● Document passage:

Beriman Kepada Allah ﷻ
Beriman Kepada Allah ﷻ

Iman itu sangat penting dalam kehidupan, karena ia merupakan salah satu sebab diterimanya amalan seorang hamba. Selain itu, keimanan juga termasuk sebab dimudahkannya seseorang masuk ke dalam surga.

 

Allah berfirman,

ﵟوَمَن يَعۡمَلۡ مِنَ ٱلصَّٰلِحَٰتِ مِن ذَكَرٍ أَوۡ أُنثَىٰ وَهُوَ مُؤۡمِنٞ فَأُوْلَٰٓئِكَ يَدۡخُلُونَ ٱلۡجَنَّةَ وَلَا يُظۡلَمُونَ نَقِيرٗاﵞ 

“Barangsiapa yang mengerjakan amal saleh, dari kalangan laki-laki maupun perempuan dalam keadaan beriman, maka mereka akan masuk ke dalam surga. Mereka tidak akan dizalimi sama sekali.” (QS An-Nisa: 124).

 

Kebaikan yang Allah berikan kepada kaum Mukminin jauh lebih baik daripada kebaikan yang mereka kerjakan. Ini adalah karunia Allah yang Dia khususkan hanya untuk para hamba-Nya yang beriman. Lalu, bagaimana dengan keadaan orang-orang kafir? Mari kita simak firman Allah berikut,

 

ﵟمَّثَلُ ٱلَّذِينَ كَفَرُواْ بِرَبِّهِمۡۖ أَعۡمَٰلُهُمۡ كَرَمَادٍ ٱشۡتَدَّتۡ بِهِ ٱلرِّيحُ فِي يَوۡمٍ عَاصِفٖۖ لَّا يَقۡدِرُونَ مِمَّا كَسَبُواْ عَلَىٰ شَيۡءٖۚ ذَٰلِكَ هُوَ ٱلضَّلَٰلُ ٱلۡبَعِيدُﵞ 

“Perumpamaan orang-orang yang kafir kepada Tuhannya, amalan-amalan mereka adalah seperti abu yang ditiup angin dengan keras pada suatu hari yang berangin kencang. Mereka tidak dapat mengambil manfaat sedikitpun dari apa yang telah mereka usahakan (di dunia). Yang demikian itu adalah kesesatan yang jauh.” (QS Ibrahim: 18).

● Directives:
1. Locate "Kebaikan yang Allah" and "(QS Ibrahim: 18)." in the document passage, and write out these words with everything between them.
2. Could you carry on with the document passage from where it ends?

● Information given:

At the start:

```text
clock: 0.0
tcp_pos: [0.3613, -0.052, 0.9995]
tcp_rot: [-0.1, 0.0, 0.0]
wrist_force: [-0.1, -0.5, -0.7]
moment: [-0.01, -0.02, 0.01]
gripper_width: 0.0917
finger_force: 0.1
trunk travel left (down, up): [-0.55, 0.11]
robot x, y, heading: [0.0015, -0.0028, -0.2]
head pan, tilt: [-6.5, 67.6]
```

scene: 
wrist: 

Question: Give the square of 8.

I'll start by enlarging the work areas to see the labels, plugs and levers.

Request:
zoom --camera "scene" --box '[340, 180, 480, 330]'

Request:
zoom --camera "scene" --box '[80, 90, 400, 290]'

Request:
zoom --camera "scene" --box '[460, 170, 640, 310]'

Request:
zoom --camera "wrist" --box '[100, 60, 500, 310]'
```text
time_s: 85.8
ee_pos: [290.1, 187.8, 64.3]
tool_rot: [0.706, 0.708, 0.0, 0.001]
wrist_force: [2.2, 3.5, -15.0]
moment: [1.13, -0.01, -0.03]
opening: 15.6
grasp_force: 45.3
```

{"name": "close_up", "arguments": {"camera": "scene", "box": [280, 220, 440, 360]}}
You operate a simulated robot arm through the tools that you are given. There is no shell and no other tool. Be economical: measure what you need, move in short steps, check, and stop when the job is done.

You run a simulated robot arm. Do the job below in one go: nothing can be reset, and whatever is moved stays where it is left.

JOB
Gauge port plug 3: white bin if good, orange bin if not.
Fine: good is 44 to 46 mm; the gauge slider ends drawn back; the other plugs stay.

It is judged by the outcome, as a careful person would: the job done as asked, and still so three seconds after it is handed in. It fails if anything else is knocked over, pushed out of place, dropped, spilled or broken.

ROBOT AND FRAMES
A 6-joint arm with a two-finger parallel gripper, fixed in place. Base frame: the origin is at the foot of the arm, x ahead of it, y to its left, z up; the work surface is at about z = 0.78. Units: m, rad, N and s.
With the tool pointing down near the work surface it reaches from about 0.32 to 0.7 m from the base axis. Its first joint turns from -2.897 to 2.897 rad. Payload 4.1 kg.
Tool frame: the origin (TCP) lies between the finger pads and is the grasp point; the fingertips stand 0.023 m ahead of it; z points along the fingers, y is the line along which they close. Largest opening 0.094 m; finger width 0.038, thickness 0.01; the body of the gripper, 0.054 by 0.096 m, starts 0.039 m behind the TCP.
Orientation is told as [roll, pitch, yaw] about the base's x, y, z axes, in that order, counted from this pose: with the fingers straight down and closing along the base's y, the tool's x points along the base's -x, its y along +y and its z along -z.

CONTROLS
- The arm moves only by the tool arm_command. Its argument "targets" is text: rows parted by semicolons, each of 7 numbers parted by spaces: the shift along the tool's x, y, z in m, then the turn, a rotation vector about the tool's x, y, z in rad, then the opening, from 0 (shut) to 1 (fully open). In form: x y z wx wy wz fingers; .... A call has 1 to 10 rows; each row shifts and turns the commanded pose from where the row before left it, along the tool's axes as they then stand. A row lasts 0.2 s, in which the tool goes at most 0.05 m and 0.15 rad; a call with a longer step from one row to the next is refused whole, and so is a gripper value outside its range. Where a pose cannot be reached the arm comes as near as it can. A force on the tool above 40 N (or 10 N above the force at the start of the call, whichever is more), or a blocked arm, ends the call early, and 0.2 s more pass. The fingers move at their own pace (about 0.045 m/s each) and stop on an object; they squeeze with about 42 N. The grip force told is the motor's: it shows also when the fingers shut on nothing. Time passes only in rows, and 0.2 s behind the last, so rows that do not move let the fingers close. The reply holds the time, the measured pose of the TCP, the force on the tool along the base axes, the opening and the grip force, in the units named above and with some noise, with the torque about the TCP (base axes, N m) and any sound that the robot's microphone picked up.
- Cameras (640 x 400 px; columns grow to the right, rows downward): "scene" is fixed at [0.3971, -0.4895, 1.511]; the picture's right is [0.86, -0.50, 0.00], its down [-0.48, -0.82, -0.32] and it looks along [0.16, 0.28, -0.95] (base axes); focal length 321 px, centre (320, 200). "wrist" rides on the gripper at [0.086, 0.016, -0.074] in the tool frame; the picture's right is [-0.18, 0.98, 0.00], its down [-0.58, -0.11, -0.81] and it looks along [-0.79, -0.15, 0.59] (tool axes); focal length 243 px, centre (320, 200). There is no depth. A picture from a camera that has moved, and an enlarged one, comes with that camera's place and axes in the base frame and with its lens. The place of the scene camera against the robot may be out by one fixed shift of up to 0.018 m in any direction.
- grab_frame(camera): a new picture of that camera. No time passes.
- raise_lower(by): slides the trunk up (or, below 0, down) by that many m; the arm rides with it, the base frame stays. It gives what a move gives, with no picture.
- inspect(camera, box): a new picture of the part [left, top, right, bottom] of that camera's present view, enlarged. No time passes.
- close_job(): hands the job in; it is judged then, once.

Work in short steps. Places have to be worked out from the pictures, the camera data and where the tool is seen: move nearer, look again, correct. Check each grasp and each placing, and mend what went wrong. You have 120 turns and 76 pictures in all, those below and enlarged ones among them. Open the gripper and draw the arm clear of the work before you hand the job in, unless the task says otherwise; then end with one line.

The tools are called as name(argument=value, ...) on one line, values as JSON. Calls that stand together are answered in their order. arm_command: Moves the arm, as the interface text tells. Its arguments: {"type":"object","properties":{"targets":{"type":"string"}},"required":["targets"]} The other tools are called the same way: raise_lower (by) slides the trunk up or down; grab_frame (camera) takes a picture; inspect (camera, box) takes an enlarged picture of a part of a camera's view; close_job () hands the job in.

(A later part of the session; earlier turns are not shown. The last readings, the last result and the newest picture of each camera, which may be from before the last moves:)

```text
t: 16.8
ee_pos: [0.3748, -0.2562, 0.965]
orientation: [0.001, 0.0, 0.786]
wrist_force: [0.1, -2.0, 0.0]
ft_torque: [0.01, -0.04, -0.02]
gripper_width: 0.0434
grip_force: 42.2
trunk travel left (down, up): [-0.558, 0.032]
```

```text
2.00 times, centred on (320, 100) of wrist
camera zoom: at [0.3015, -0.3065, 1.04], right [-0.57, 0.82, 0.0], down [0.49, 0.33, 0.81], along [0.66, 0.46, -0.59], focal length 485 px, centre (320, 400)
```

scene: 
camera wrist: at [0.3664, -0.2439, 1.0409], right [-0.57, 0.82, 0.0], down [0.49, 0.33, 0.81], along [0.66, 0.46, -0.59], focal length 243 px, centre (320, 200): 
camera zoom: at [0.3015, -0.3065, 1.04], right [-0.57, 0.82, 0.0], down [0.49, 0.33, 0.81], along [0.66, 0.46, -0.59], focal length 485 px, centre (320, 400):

● Outputs in order:
1.
Kebaikan yang Allah berikan kepada kaum Mukminin jauh lebih baik daripada kebaikan yang mereka kerjakan. Ini adalah karunia Allah yang Dia khususkan hanya untuk para hamba-Nya yang beriman. Lalu, bagaimana dengan keadaan orang-orang kafir? Mari kita simak firman Allah berikut,

 

ﵟمَّثَلُ ٱلَّذِينَ كَفَرُواْ بِرَبِّهِمۡۖ أَعۡمَٰلُهُمۡ كَرَمَادٍ ٱشۡتَدَّتۡ بِهِ ٱلرِّيحُ فِي يَوۡمٍ عَاصِفٖۖ لَّا يَقۡدِرُونَ مِمَّا كَسَبُواْ عَلَىٰ شَيۡءٖۚ ذَٰلِكَ هُوَ ٱلضَّلَٰلُ ٱلۡبَعِيدُﵞ 

“Perumpamaan orang-orang yang kafir kepada Tuhannya, amalan-amalan mereka adalah seperti abu yang ditiup angin dengan keras pada suatu hari yang berangin kencang. Mereka tidak dapat mengambil manfaat sedikitpun dari apa yang telah mereka usahakan (di dunia). Yang demikian itu adalah kesesatan yang jauh.” (QS Ibrahim: 18).

2.
 

Allah-lah yang mengabarkan demikian, bahwa orang-orang kafir kelak di hari Kiamat amalan mereka bagaikan debu yang beterbangan terkena angin. Artinya, bahwa amalan mereka tidak bermanfaat sama sekali. Kebaikan yang telah mereka lakukan di dunia tidak akan mendapatkan balasan kebaikan di akhirat.

 

Dalam sebuah hadis disebutkan, suatu hari, Aisyah radhiyallahu’anha pernah bertanya kepada Rasulullah tentang keadaan Ibnu Jud’an yang meninggal dalam keadaan tidak beriman,

 

يَا رَسُولَ اللَّهِ! ‌ابْنُ ‌جُدْعَانَ. ‌كَانَ ‌فِي ‌الْجَاهِلِيَّةِ ‌يَصِلُ ‌الرَّحِمَ. وَيُطْعِمُ الْمِسْكِينَ. فَهَلْ ذَاكَ نَافِعُهُ؟ قَالَ لَا يَنْفَعُهُ. إِنَّهُ لَمْ يَقُلْ يَوْمًا: رَبِّ اغْفِرْ لِي خَطِيئَتِي يَوْمَ الدِّينِ

“Wahai Rasulullah, sesungguhnya Ibnu Jud’an itu dahulu suka menyambung tali silaturrahim dan memberi makan orang-orang miskin, apakah itu semua bermanfaat baginya?” Beliau menjawab, “Tidak bermanfaat sama sekali baginya, karena sesungguhnya selama hidupnya dia tidak mengucapkan; ‘Wahai Rabb-ku ampunilah diriku di hari Pembalasan.” (HR Muslim, no. 214).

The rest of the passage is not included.